Researchers at the University of California, San Diego School of Medicine think Rapid Eye Movement (REM) sleep may enhance creative problem solving. A study by Sara Mednick, Ph.D., assistant professor of psychiatry at UC San Diego and the VA San Diego Healthcare System, and first author Denise Cai, graduate student in the UC San Diego Dept. of Psychology, shows that REM directly enhances creative processing more than any other sleep or wake state. “We found that — for creative problems that you’ve already been working on — the passage of time is enough to find solutions,” said Mednick. “However, for new problems, only REM sleep enhances creativity.”

It appears REM sleep lets the brain make new and useful associations between unrelated ideas. Importantly, the study showed these improvements are not due to selective-memory enhancements.

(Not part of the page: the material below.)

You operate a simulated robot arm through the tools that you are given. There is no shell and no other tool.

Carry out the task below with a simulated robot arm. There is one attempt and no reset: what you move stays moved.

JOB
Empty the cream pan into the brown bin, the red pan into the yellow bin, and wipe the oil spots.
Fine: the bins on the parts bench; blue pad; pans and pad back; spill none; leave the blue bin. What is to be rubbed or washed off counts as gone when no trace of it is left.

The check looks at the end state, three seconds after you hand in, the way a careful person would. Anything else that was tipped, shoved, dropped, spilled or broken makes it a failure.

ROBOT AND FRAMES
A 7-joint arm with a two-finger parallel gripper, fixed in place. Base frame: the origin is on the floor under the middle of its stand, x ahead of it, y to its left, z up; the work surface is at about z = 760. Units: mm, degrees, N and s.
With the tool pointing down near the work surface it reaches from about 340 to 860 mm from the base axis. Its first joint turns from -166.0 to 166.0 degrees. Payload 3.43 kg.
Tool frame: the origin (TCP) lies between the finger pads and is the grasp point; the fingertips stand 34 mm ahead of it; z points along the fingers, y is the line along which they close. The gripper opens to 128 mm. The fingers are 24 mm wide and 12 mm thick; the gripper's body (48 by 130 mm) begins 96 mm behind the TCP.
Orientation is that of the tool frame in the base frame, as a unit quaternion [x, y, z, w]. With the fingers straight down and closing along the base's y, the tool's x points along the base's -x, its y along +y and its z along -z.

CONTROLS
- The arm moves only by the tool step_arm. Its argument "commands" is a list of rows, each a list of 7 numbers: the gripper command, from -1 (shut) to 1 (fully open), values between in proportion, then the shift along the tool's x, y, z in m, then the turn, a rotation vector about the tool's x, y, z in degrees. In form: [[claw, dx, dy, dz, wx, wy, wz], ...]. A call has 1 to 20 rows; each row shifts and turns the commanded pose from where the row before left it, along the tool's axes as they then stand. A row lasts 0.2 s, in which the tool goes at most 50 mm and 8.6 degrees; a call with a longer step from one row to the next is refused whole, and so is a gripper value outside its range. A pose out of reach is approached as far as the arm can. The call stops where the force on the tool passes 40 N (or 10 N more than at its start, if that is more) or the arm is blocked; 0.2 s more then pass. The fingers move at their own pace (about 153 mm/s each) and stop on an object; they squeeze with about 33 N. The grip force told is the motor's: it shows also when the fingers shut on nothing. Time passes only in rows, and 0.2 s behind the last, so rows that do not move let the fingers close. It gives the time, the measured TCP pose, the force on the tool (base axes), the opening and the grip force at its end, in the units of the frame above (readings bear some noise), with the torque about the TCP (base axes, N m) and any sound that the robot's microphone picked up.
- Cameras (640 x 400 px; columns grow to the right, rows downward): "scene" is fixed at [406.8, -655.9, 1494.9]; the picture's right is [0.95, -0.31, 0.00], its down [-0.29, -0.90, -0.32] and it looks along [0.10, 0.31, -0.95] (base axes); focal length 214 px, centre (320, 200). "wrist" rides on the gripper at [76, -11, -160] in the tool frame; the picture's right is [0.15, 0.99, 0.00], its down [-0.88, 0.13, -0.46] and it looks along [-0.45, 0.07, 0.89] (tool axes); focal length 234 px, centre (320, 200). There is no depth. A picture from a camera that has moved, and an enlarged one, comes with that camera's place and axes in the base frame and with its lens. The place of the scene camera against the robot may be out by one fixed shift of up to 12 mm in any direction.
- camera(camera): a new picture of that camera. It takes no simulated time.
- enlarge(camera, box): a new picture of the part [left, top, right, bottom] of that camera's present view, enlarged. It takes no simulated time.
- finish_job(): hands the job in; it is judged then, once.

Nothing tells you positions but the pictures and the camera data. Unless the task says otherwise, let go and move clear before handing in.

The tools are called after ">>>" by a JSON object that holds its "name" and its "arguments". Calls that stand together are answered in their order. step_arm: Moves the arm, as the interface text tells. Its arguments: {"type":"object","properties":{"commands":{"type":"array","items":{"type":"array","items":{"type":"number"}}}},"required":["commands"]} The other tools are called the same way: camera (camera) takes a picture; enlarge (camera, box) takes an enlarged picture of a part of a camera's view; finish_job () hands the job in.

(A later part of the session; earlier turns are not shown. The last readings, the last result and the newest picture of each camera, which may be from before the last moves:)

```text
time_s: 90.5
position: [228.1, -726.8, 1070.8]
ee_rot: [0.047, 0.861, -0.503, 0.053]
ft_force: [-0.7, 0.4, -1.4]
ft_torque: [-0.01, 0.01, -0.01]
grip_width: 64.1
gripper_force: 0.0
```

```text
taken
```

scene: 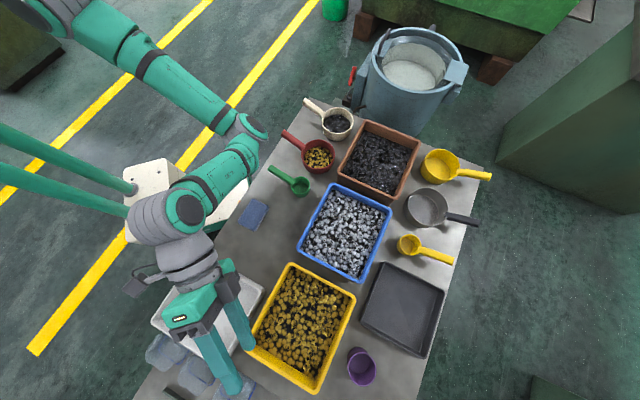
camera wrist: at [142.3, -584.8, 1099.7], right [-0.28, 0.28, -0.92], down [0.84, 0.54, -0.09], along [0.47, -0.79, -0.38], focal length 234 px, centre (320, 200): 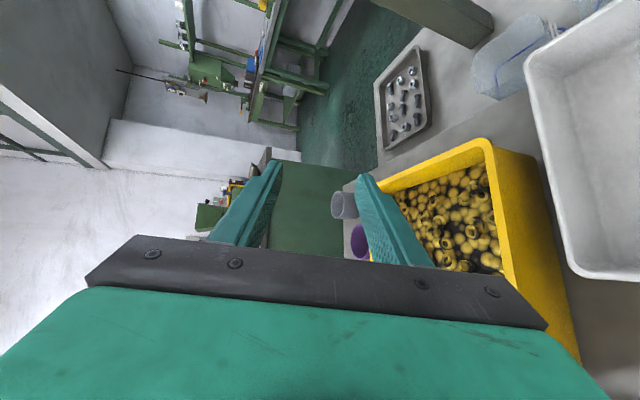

Other research has looked at the role of sleep in creative problem solving, but not at underlying mechanisms such as different stages of sleep. In the research, study participants were shown multiple groups of three words (for example: cookie, heart, sixteen) and asked to find a fourth word that can be associated to all three (sweet, in this instance). Participants were tested in the morning and again in the afternoon, after either a nap with REM sleep, one without REM, or a quiet rest period.

“Participants grouped by REM sleep, non-REM sleep, and quiet rest were indistinguishable on measures of memory,” said Cai. “Although the quiet rest and non-REM sleep groups received the same prior exposure to the task, they displayed no improvement on the task. Strikingly, however, the REM sleep group improved by almost 40% over their morning performances.”